メーカー自らがEC運用をした方がコストメリットは大きい

 岡田氏いわく、クライアントの中にはこのナレッジを吸収し、岡田氏がコンサルしてこの仕組みをつくった後、自社運用に移行する企業も出てきたという。そして、これらの中には、顧客データ等を活用し、Amazonでの売り上げを飛躍的に高めている企業も多いらしい。

大幅に押さえられる初期コスト

「Amazonを使った海外進出」の大きなメリットの1つは初期コストを抑えられることだ。

 もし海外に「リアル店舗」を構えようとするなら、まず現地法人や支社を作り、人を雇用し・・・と、初期コストは数億円単位になる場合がある。

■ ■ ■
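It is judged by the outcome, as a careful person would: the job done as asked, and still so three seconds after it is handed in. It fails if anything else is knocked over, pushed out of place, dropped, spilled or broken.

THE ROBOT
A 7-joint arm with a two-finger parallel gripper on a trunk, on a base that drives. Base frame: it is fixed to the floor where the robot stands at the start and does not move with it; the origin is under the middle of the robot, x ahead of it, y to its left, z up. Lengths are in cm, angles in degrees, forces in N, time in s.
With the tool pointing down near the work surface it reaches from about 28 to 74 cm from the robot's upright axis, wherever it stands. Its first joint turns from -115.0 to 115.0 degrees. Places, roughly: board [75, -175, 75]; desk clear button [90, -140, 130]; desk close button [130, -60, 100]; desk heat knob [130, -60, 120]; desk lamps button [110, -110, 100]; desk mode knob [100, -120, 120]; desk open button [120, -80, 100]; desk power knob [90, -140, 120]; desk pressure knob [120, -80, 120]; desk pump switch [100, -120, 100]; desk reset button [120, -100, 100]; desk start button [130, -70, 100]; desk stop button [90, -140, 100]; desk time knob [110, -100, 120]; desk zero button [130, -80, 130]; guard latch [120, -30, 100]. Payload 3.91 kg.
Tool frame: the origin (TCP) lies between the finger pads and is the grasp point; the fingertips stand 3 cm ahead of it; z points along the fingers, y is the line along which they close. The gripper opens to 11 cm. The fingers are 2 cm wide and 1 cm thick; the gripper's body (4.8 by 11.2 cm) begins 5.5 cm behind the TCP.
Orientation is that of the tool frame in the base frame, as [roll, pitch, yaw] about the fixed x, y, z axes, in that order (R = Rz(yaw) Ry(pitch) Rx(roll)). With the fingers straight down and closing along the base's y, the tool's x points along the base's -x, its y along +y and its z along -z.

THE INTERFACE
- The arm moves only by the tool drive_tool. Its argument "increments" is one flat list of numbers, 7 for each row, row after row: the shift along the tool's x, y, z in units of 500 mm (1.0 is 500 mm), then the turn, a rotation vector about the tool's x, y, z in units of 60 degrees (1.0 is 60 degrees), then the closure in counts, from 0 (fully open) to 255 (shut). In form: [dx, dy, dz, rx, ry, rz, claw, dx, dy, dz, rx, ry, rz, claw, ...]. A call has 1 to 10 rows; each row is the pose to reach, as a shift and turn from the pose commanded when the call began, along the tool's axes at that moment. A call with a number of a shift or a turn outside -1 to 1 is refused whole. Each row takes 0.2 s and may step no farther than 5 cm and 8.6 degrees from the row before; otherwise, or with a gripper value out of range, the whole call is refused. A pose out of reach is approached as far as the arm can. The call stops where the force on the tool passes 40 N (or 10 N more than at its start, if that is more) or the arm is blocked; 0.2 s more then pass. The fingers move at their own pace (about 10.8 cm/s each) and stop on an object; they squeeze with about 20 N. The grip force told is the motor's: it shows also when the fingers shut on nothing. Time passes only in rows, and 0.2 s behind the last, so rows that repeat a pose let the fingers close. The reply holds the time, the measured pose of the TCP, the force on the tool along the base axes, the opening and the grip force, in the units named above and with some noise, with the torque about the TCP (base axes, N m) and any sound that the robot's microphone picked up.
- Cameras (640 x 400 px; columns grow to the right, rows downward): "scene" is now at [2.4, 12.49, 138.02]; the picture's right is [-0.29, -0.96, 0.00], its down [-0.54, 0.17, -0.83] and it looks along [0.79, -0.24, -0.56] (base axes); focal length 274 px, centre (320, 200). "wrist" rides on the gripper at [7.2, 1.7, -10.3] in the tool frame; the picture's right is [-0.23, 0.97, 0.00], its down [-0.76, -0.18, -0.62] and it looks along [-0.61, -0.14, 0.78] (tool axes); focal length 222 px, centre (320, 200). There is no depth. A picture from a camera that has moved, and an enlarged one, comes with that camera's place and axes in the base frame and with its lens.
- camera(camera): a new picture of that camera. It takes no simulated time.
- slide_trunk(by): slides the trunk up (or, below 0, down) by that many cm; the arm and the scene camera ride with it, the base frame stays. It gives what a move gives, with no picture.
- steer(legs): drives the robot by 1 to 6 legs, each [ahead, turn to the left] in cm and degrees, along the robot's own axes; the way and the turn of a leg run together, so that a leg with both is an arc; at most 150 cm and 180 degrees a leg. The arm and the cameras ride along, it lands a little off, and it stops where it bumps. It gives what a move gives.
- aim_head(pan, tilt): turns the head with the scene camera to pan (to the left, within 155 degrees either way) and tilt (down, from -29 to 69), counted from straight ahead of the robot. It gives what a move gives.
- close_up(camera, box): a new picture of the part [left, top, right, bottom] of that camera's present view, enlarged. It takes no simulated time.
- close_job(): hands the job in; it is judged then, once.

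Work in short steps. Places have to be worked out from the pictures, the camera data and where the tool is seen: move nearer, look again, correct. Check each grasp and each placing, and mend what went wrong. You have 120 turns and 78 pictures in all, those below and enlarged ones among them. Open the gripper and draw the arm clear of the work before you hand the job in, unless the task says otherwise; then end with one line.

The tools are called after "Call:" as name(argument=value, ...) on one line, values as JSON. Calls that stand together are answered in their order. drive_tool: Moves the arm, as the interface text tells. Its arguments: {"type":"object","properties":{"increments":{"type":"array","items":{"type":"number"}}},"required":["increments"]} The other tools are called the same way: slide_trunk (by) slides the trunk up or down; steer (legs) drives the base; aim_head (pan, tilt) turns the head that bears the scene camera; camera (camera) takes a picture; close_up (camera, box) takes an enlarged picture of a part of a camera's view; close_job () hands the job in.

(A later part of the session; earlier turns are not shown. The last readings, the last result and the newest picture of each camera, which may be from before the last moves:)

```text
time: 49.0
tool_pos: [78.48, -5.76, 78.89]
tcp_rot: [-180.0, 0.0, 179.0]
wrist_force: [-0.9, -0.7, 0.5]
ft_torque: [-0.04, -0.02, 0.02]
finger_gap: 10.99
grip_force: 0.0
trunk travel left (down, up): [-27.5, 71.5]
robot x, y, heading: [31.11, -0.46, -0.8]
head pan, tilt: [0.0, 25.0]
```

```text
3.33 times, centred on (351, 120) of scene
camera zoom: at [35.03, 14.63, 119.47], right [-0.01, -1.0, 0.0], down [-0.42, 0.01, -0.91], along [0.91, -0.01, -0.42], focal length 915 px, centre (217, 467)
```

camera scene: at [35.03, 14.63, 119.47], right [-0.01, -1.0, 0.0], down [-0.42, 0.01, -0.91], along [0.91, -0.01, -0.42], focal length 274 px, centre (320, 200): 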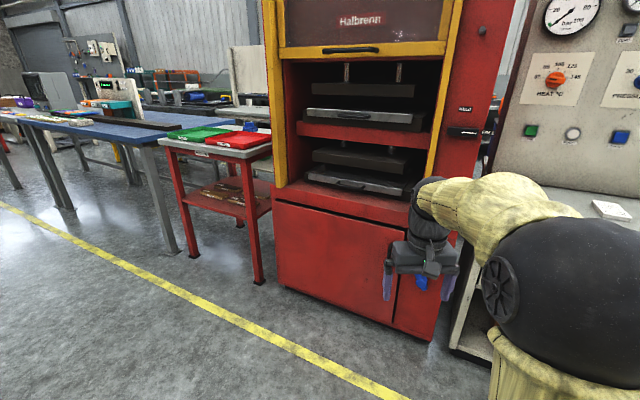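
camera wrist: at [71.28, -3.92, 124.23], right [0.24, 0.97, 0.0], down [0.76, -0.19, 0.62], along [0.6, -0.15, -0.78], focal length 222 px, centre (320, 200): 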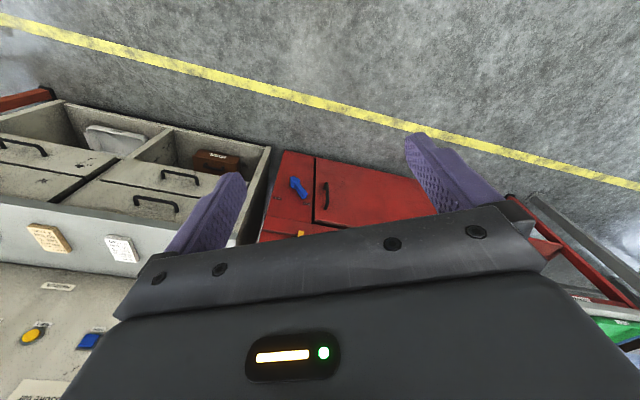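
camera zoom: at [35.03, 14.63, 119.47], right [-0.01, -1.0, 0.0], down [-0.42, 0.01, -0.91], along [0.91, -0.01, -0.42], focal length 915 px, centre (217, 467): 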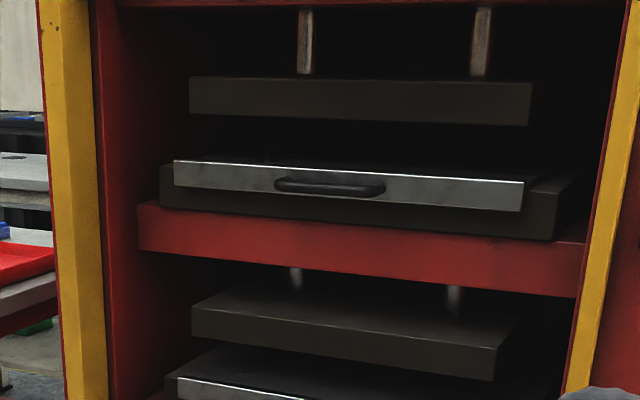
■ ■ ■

ランニングコストも莫大だ。しかしECなら、初期コストは数百万円で済む。

「そこで私は、Amazonへの出品サポートだけでなく、各国の許認可チェック、国際物流や国際送金の手配、現地イベントの企画運営、商品説明の翻訳、Amazonアカウントの取得・運用代行、その後の税金の支払いまでトータルサポートを始めました。マーケティングに関しても、“海外のAmazon販売で最適なパッケージデザインはこれですよ”“この商品の利用シーン画像には、この年齢層のこの人種の方を出した方がいいですよ”といったアドバイスを行っています」

 価格感は、同社がベースにしているAmazonアカウントの運用代行なら着手金が20万円、月額15万円からだという。リアル店舗を構えるよりは、当然コストを抑えられる。「まずは“Amazonをつかった海外進出”で反応を見て、その後、販売を拡大していけばよいのです。実際、Amazon上での売り上げがよく、その後『現地のリアル店舗への卸も手伝ってほしい』といった相談もされるケースが増えています」

 もし売れなければ撤退すればいい。撤退の際のコストは、アカウントを消すだけだから、ほぼ0円である。

見逃せない“パチモン”による日本企業の機会損失

 岡田社長は、コンサル業から商社に入り、商材の国内外ECでの販売を手掛けてきた経歴を持つ。コンパスポイントの「Amazonを使った海外進出」のサポートは、そのときの経験に基づいている。貿易関係の知識とデジタルマーケティングの知識、両方がある岡田社長の目から見ると、「国内の企業は“もったいない売り方”をしているところばかりです」という。